Lending to households and companies in the euro area contracted at the fastest pace in 2 1/2 years in August amid an economic slump.
Loans to the private sector fell 0.6 percent from a year earlier after declining an annual 0.4 percent in July, the Frankfurt-based European Central Bank said today. That’s the steepest decline since January 2010. Lending was flat on the month.
The 17-nation euro economy is on the brink of recession after shrinking 0.2 percent in the second quarter. The sovereign debt crisis, now in its third year, is making banks reluctant to lend as well as curbing demand for credit.
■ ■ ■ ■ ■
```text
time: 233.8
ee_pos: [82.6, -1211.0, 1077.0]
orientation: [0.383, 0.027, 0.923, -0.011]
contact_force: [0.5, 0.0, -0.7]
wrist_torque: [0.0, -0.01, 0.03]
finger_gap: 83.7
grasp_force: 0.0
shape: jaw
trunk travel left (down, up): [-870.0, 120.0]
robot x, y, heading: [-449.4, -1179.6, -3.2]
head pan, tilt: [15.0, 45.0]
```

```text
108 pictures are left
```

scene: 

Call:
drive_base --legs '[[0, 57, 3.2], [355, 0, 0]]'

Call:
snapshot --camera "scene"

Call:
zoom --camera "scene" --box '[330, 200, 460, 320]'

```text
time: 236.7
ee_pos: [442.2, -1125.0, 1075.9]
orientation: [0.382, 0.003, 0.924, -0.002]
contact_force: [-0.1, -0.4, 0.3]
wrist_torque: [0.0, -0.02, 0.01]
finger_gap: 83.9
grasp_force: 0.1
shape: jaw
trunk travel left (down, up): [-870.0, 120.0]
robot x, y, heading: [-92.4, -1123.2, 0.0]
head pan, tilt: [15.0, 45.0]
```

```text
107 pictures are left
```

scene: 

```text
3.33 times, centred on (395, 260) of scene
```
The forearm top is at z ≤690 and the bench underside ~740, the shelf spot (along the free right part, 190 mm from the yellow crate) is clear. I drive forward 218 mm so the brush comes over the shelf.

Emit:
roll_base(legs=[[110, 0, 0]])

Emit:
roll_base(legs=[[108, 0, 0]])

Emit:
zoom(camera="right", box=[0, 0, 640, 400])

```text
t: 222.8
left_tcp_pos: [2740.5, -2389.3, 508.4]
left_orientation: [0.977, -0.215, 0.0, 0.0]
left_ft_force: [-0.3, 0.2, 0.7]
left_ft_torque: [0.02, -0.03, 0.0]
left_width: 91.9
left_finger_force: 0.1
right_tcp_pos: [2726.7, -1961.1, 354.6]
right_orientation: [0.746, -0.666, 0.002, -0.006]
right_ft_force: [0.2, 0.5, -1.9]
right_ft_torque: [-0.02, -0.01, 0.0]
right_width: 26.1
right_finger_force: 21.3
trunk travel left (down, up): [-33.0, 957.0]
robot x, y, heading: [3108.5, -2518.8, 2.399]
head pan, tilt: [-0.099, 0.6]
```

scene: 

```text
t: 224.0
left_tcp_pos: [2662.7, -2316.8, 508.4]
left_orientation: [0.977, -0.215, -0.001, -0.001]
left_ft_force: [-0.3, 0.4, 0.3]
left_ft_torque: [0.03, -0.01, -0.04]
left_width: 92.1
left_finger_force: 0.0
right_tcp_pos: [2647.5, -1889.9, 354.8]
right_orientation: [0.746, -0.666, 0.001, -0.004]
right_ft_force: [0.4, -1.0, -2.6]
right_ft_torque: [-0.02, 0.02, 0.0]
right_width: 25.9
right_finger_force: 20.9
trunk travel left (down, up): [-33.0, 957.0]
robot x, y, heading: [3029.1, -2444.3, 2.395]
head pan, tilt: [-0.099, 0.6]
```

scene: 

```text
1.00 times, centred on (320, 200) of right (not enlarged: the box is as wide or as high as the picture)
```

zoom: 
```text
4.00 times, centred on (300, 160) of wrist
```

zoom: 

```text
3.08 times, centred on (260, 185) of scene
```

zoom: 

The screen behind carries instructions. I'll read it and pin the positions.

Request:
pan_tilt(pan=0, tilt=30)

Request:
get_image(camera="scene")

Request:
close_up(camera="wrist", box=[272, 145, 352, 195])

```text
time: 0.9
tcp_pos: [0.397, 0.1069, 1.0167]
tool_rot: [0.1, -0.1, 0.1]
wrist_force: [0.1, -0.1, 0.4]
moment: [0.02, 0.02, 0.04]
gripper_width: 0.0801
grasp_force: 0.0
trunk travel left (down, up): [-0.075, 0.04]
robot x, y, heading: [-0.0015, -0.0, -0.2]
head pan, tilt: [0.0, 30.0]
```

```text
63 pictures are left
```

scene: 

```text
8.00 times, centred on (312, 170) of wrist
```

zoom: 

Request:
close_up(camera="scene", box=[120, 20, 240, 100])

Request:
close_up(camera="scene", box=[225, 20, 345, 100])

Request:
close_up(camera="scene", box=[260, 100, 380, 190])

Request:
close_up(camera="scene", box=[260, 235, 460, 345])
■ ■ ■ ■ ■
In addition to flooding the banking system with more than 1 trillion euros ($1.29 trillion) of cheap cash to fend off a credit crunch, the ECB has announced a new bond-purchase program to reduce borrowing costs in countries like Spain and Italy.
“Loans are still a very important indicator for the ECB, because they show the impact of the long-term refinancing operations, rate cuts and other measures,” said Tobias Blattner, an economist at Daiwa International in London. “However, it’s always a reflection of the real economy, and that has been quite gloomy, which depresses demand.”
Euro-area consumer confidence unexpectedly declined in September, as services and manufacturing output slumped to a 39- month low.
The rate of growth in M3 money supply, which the ECB uses as a gauge of future inflation, fell to 2.9 percent in August from 3.6 percent in July, the ECB said today.
M3 grew 3.2 percent in the three months through August from the same period a year earlier. M3 is the broadest gauge of money supply and includes cash in circulation, some forms of savings and money-market holdings.